Monday, September 12, 2011

Monday Review - Britannia Mining Museum

Thanks to our friend Javier and his 8 year old son, Adrian, we spent the day yesterday driving an hour north of Vancouver to the Britannia Mining Museum.
And let me tell you - it was WAY worth it. This is a terrific museum, beautifully designed, well thought out, and fascinating. Britannia Beach was a copper mine from 1904 to 1974, when it closed because it wasn't worth the cost of getting the copper out of the rock. Above is one of the giant pieces of machinery that litter the grounds of the museum - very very very big pieces of equipment!

Every half hour you can hop on the tiny bright yellow train - I suspect everything's this color so you can see it in the dark - and take a trip into the heart of the mountain where the copper was mined.

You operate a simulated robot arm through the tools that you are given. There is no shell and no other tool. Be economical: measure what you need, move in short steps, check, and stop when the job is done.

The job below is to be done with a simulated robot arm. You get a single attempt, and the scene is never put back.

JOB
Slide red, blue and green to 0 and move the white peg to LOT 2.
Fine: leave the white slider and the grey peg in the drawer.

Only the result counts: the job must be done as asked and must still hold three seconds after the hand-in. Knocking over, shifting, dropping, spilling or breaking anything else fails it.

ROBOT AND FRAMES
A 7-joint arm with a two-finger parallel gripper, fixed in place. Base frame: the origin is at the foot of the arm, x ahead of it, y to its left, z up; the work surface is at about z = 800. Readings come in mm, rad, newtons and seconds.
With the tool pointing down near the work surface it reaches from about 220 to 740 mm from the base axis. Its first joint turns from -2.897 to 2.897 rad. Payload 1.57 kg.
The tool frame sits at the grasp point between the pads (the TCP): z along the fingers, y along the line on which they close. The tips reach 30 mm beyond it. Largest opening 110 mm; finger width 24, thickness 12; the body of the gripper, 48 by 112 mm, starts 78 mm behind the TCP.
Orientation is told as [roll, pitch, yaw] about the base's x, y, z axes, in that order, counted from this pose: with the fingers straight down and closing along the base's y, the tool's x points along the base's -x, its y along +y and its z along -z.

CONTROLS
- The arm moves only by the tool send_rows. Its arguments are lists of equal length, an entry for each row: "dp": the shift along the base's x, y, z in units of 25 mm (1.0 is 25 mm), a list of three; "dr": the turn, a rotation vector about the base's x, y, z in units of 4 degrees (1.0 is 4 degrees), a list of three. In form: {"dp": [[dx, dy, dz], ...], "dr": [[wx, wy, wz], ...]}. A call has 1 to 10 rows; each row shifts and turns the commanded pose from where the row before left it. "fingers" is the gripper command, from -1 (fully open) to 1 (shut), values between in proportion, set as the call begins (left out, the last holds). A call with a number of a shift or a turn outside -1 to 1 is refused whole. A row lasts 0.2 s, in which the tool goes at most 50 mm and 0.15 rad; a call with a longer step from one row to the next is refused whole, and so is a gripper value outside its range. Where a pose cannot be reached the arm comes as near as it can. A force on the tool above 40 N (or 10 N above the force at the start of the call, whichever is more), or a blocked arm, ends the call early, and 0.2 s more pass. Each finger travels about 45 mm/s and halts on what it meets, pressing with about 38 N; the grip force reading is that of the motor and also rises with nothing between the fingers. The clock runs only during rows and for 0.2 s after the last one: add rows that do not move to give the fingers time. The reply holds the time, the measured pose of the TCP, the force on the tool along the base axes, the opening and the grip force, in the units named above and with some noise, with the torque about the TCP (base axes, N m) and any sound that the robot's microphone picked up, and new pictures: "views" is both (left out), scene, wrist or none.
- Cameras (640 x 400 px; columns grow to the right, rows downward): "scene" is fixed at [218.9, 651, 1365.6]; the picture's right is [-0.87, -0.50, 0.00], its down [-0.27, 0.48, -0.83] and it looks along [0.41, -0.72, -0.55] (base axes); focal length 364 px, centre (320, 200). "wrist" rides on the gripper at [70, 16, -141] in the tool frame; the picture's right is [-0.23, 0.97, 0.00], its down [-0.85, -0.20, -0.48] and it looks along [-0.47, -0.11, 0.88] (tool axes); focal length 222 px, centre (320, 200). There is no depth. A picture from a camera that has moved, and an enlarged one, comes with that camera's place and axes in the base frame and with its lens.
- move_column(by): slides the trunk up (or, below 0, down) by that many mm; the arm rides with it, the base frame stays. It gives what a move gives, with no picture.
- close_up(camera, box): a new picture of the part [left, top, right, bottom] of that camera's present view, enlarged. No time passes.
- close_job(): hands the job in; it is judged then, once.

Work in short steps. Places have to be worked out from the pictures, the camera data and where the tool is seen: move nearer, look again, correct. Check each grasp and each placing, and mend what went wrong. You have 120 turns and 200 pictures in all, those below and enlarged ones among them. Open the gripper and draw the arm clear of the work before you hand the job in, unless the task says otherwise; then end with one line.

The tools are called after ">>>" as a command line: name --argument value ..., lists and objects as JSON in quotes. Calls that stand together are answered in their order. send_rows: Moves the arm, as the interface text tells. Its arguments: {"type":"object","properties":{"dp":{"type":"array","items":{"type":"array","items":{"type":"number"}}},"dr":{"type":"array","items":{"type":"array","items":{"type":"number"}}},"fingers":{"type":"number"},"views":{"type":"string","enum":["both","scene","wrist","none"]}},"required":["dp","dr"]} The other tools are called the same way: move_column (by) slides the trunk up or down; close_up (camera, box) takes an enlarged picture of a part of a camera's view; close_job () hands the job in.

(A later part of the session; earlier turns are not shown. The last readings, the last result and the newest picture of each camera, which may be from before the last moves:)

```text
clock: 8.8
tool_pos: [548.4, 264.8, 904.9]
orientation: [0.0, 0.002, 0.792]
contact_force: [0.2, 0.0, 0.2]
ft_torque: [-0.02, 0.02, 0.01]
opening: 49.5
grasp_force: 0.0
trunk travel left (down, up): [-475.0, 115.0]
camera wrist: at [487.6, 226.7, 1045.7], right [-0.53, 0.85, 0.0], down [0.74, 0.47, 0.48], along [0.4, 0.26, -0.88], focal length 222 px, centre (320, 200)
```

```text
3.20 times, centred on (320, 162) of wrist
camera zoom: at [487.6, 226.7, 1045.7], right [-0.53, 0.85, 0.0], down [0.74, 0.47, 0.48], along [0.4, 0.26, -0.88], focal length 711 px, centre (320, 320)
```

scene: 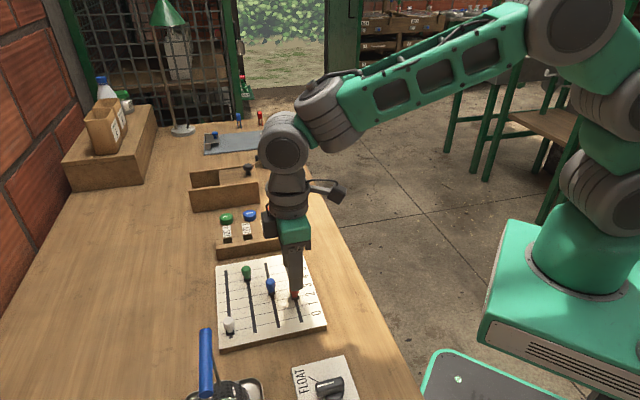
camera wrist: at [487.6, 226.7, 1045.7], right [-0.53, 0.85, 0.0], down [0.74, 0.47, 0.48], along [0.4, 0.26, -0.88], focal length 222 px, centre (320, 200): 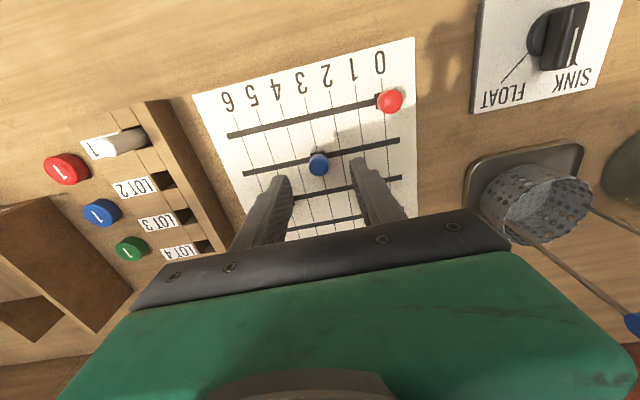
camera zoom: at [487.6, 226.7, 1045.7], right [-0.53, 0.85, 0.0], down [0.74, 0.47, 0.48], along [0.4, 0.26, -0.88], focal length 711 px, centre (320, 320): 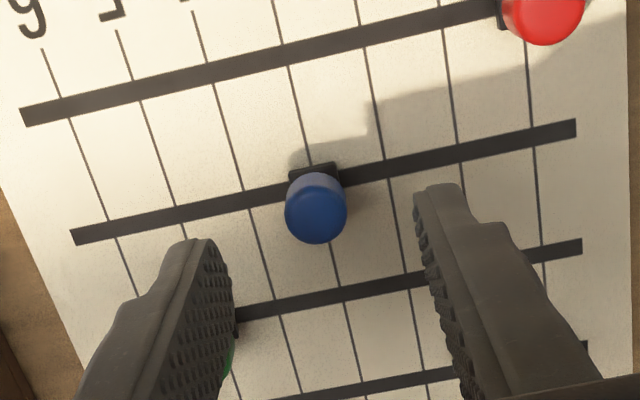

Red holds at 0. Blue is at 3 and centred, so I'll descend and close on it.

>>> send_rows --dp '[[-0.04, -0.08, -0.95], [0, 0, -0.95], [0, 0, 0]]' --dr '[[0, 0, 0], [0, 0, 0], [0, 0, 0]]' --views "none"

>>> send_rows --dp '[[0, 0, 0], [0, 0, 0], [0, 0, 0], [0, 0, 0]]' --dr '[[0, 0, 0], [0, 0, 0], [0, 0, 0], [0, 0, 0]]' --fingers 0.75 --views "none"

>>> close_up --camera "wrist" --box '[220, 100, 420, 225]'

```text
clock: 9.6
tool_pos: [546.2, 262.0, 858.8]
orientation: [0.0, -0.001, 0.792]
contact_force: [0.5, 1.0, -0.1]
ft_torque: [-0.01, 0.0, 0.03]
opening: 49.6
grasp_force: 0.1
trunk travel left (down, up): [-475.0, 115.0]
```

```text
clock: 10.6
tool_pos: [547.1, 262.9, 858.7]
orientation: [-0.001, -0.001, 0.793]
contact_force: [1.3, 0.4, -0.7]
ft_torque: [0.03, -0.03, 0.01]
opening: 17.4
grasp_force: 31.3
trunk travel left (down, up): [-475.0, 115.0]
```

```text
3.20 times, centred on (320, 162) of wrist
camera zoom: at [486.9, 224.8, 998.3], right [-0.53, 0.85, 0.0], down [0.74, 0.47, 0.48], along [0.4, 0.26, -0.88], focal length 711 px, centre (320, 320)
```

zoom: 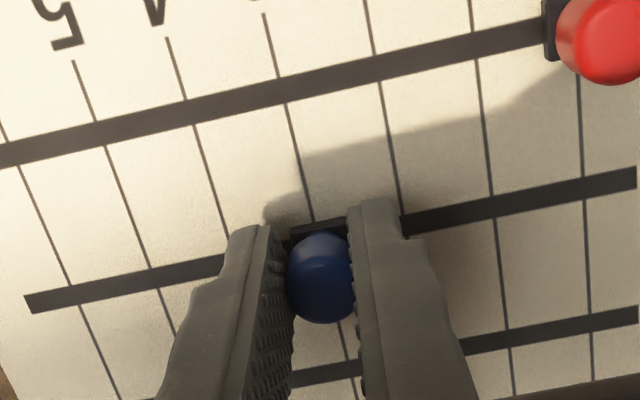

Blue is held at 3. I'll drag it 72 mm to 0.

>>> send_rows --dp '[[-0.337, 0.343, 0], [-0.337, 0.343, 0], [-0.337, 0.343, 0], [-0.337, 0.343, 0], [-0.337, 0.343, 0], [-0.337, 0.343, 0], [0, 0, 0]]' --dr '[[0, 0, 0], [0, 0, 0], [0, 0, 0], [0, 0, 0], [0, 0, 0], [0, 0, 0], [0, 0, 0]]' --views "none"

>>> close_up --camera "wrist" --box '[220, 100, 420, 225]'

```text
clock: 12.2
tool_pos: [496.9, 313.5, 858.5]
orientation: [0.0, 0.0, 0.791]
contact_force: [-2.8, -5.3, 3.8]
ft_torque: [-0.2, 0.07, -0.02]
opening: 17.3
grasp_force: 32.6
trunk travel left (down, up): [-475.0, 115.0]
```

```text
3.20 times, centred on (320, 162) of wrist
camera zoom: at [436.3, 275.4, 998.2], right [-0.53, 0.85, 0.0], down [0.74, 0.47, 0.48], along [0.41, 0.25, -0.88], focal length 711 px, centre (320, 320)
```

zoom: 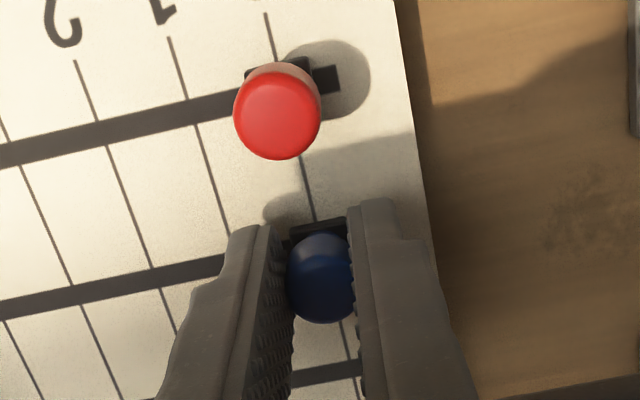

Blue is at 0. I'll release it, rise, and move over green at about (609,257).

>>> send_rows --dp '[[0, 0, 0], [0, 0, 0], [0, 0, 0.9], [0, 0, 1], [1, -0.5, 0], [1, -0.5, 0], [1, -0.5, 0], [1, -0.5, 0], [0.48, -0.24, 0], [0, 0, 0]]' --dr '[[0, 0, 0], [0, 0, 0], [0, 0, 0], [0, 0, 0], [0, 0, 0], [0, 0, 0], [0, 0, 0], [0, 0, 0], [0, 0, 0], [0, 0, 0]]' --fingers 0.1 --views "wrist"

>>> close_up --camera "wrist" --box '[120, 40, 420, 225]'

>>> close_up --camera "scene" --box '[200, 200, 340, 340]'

And, although you don't go too deep into the mine, you definitely get the sense of what it's like to work there - 8 hour shifts in the dark and damp and cold, thousands of feet into the rock of the mountain. Scary stuff, especially when the very knowledgeable guide turns off all the lights and you can't see the hand in front of your face. And when he demonstrates the drills, even with your ears covered, the sound of it is apocalyptic. I can't imagine hearing that for 8 hours a day - and early on, they didn't have very good ear coverings, and went deaf very quickly.

Miners also, in the early years, died of inhaling the silica that was released into the air with the drilling. It definitely wasn't the kind of job that left you healthy, wealthy and wise at the end of it.

And it wasn't all that much better if you worked in the outside of the mine - see those steps on the right? They go up twenty stories at a 45 degree angle and they didn't have railings when they were in use. Basically, you climbed up them and then back down without handholds of any kind. Good for your cardio, I guess. The railings on the left were used for a skid that carried equipment up and down - you were fired immediately if you tried riding it because it didn't have brakes and occasionally came off the rails at the end - they found it once four buildings over.

If you want to take a beautiful drive out of the city - and stop at Horseshoe Bay for a beer and fish and chips on the way back - this is an amazing place. I loved it, took dozens of photographs, and even though it was a bit scary being in the mine, I learned a lot and enjoyed every minute of it.